## [INFORMATION SHOWN]
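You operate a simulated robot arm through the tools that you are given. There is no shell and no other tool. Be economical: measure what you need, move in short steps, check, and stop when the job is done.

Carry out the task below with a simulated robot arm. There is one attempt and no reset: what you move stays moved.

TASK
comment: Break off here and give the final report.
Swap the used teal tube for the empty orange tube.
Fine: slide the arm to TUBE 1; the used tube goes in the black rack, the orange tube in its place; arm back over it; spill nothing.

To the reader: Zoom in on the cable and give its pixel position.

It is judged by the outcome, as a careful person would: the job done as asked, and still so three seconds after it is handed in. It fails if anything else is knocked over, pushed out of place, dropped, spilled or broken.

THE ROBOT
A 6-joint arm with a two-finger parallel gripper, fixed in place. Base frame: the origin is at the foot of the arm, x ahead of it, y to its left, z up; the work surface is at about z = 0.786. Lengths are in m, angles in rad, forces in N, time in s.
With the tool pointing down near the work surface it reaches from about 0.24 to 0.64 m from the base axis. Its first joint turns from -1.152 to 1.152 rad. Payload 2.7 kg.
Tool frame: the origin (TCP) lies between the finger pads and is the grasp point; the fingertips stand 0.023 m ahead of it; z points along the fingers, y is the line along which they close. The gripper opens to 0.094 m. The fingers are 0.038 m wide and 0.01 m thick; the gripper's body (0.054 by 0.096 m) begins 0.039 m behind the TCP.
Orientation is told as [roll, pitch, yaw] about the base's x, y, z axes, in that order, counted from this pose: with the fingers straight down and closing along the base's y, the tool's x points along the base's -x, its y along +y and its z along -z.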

## [PROBLEM TO WORK ON]
Extract all of the data above and output it character for character. Return a JSON list in which every string is one line; blank lines are skipped.

## [RESULT BELOW]
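[
  "You operate a simulated robot arm through the tools that you are given. There is no shell and no other tool. Be economical: measure what you need, move in short steps, check, and stop when the job is done.",
  "Carry out the task below with a simulated robot arm. There is one attempt and no reset: what you move stays moved.",
  "TASK",
  "comment: Break off here and give the final report.",
  "Swap the used teal tube for the empty orange tube.",
  "Fine: slide the arm to TUBE 1; the used tube goes in the black rack, the orange tube in its place; arm back over it; spill nothing.",
  "To the reader: Zoom in on the cable and give its pixel position.",
  "It is judged by the outcome, as a careful person would: the job done as asked, and still so three seconds after it is handed in. It fails if anything else is knocked over, pushed out of place, dropped, spilled or broken.",
  "THE ROBOT",
  "A 6-joint arm with a two-finger parallel gripper, fixed in place. Base frame: the origin is at the foot of the arm, x ahead of it, y to its left, z up; the work surface is at about z = 0.786. Lengths are in m, angles in rad, forces in N, time in s.",
  "With the tool pointing down near the work surface it reaches from about 0.24 to 0.64 m from the base axis. Its first joint turns from -1.152 to 1.152 rad. Payload 2.7 kg.",
  "Tool frame: the origin (TCP) lies between the finger pads and is the grasp point; the fingertips stand 0.023 m ahead of it; z points along the fingers, y is the line along which they close. The gripper opens to 0.094 m. The fingers are 0.038 m wide and 0.01 m thick; the gripper's body (0.054 by 0.096 m) begins 0.039 m behind the TCP.",
  "Orientation is told as [roll, pitch, yaw] about the base's x, y, z axes, in that order, counted from this pose: with the fingers straight down and closing along the base's y, the tool's x points along the base's -x, its y along +y and its z along -z."
]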